» Passage:
◆ ◆ ◆ ◆

Sajid Javid has been the member of parliament for Bromsgrove since 2010. Photograph: Graeme Robertson/The Guardian
Sajid Javid has been the member of parliament for Bromsgrove since 2010. Photograph: Graeme Robertson/The Guardian

MPs 'advising' big business undermines democracy. Second jobs should be banned

This article is more than 3 years old

Sitting politicians such as Sajid Javid or Jacob Rees-Mogg should serve only the people, not banks or investment funds

Sajid Javid – the former chancellor, once a candidate to lead the Conservative Party, and still the member of parliament for Bromsgrove – has been hired as a global advisor to JP Morgan, one of the world’s largest banks. Second jobs of this kind for MPs corrupt our democracy, which is why they should be banned by law.

Javid is far from alone among senior Conservatives who have had second jobs. Shortly before she was appointed the home secretary last year, Priti Patel was being paid £1,000 an hour as an adviser to a firm that supplies services to the Ministry of Defence, while Jacob Rees-Mogg is in line for £800,000 in dividend payments from the investment fund he founded and which he continued to work for part-time when he became an MP in 2010 (he cut his operating links with the firm only when he joined the cabinet in 2019).

The issue goes beyond sitting MPs as well. The path from political office to well-paid external roles is well trodden. After he stepped down as prime minister, Tony Blair also took a lucrative role at JP Morgan . The former Conservative chancellor George Osborne took a highly paid role at BlackRock, the world’s largest investment firm, among many other jobs after leaving parliament in 2017.

And another former Tory chancellor, Philip Hammond, recently nominated for a peerage by Boris Johnson, is now a paid adviser to the finance minister of the Saudi government as it takes up the rotating G20 presidency.

Our political leaders should serve the people, not global banking giants or investment funds. Frankly, between casework, holding surgeries, supporting constituency events and attending parliament, I don’t know how they find the time. But the problem with these jobs goes much deeper than that.

Javid now has a personal financial interest in the success of a major global bank. This might not be such a problem if the interests of big banks happily coincided with our interests, but that’s not the case. Throughout the 1990s and 2000s, banks including JP Morgan lobbied hard for banking regulation to be weakened. Quick profits were to be made, and “red tape” was getting in the way. They succeeded in persuading politicians to deregulate – and then the 2008 financial crisis hit.

◆ ◆ ◆ ◆

» Recorded information:
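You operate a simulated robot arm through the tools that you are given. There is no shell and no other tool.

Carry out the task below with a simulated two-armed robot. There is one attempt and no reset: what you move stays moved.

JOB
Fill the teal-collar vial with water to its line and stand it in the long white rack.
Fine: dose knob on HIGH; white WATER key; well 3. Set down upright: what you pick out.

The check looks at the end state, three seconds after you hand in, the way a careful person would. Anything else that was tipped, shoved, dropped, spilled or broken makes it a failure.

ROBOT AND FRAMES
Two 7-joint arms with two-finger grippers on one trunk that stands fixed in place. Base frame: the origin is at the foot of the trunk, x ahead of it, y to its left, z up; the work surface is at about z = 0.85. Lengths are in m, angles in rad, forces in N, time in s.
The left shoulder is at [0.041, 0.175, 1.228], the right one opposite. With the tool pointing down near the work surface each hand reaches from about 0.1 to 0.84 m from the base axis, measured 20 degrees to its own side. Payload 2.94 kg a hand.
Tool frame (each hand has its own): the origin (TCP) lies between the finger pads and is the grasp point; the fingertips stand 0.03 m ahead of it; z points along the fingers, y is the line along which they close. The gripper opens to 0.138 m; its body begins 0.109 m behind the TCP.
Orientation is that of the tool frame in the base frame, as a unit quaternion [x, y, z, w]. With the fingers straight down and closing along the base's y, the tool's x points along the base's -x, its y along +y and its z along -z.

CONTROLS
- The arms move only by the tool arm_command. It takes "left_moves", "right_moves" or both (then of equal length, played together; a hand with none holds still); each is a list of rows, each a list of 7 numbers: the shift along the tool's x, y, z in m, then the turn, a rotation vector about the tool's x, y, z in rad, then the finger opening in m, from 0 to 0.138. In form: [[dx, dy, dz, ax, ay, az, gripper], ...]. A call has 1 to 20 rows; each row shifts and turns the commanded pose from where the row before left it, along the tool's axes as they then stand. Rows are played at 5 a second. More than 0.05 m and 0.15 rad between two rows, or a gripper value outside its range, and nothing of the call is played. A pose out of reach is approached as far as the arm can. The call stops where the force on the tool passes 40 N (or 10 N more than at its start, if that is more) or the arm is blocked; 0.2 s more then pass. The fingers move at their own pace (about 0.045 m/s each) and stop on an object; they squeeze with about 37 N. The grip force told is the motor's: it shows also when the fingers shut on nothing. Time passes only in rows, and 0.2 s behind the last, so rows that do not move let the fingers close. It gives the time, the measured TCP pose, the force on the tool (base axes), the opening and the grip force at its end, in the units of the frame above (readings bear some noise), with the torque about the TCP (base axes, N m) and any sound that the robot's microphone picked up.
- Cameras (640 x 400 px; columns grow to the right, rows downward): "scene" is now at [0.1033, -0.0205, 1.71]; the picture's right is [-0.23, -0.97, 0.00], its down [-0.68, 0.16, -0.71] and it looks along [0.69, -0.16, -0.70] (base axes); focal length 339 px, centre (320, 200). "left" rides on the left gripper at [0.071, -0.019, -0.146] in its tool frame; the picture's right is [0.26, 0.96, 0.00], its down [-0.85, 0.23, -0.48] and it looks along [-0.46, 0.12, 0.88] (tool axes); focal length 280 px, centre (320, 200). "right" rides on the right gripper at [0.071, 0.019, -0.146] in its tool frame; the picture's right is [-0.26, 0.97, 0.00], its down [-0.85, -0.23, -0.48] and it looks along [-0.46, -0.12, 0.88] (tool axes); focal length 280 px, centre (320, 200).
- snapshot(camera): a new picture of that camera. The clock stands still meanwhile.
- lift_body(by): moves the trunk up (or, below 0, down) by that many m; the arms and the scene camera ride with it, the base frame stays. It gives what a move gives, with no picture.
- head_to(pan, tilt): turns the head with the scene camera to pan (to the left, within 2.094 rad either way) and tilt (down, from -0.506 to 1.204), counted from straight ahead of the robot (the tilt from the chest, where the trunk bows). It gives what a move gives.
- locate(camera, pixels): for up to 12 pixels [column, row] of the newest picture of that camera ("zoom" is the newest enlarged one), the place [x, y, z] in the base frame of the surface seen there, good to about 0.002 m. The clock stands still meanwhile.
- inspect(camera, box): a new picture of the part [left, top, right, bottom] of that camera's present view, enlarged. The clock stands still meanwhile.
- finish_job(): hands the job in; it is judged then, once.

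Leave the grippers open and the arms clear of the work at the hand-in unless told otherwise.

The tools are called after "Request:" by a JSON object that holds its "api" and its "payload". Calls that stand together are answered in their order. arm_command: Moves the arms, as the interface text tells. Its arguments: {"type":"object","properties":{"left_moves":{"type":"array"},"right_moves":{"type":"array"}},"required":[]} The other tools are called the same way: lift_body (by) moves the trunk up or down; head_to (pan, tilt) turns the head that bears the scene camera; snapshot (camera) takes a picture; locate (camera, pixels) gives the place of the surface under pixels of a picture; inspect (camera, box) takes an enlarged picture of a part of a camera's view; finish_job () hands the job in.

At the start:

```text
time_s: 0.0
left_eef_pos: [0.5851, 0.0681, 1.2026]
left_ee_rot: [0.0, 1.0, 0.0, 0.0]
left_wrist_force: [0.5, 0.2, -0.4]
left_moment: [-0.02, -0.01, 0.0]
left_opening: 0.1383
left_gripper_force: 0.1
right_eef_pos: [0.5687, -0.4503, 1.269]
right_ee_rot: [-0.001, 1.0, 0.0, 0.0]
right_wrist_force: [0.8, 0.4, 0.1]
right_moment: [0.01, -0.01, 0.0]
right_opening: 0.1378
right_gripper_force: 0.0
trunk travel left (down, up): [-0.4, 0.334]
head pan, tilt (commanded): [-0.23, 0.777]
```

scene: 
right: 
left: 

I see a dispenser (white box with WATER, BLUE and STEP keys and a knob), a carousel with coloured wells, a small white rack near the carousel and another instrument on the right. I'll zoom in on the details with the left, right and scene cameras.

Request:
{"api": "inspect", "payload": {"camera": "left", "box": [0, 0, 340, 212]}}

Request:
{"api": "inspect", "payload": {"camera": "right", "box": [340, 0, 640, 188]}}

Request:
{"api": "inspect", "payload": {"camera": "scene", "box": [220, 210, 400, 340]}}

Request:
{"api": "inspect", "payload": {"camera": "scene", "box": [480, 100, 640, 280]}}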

◆ ◆ ◆ ◆

» Tasks and exercises:
(1) Your task is to transcribe only the lines from the line containing "The left shoulder" through the line containing "Tool frame (each", word for word.
(2) Supply the part of the passage that comes after its last sentence.

» Answers given:
(1)
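The left shoulder is at [0.041, 0.175, 1.228], the right one opposite. With the tool pointing down near the work surface each hand reaches from about 0.1 to 0.84 m from the base axis, measured 20 degrees to its own side. Payload 2.94 kg a hand.
Tool frame (each hand has its own): the origin (TCP) lies between the finger pads and is the grasp point; the fingertips stand 0.03 m ahead of it; z points along the fingers, y is the line along which they close. The gripper opens to 0.138 m; its body begins 0.109 m behind the TCP.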

(2)
Big banks had taken huge risks, and made billions of pounds in profits and bonuses; but when their luck ran out, they got bailed out. They never paid the price but we did, with a decade of cuts and stagnating wages from successive Conservative-led governments.

The truth is, second jobs are one part of a whole web of mechanisms that big businesses and the super-rich uses to influence MPs and government policy, which includes donations, dinners and the revolving door between the private sector and legislators. They send gifts and offer to take MPs on trips. As Dennis Skinner once joked, it’s always “Bahamas in the winter … they never go on a fact-finding mission to Greenland in the winter!”

This is all done to influence legislators and government policy, further aligning the interests of politicians and multinational corporations. The majority of the people, meanwhile, get a raw deal as a result.

To maximise their profits, big businesses want low taxes, low wages and low regulation. Most of us, by contrast, have an interest in decent public services – funded through taxes on the wealthiest – good and rising wages, and strong regulations to protect our rights.

But cosy relationships with the private sector have held sway for too long. It’s no coincidence that the Conservative party, which has cut corporation tax to one of the lowest rates in the world, receives donations from one-third of the UK’s richest people; nor is it a coincidence that it lets an estimated £90bn in tax be dodged every year, or that the UK had a record number of billionaires at the same time as a record number of food banks. These two records are connected: politicians have made decisions that benefit their funders, not the poorest.

It’s not easy to get parliament to change its ways. Many MPs have huge financial interests in having jobs alongside their parliamentary responsibilities. And the Conservative party is hardly going to bring in rules to stop the super-rich spending fortunes to influence elections and subvert democracy.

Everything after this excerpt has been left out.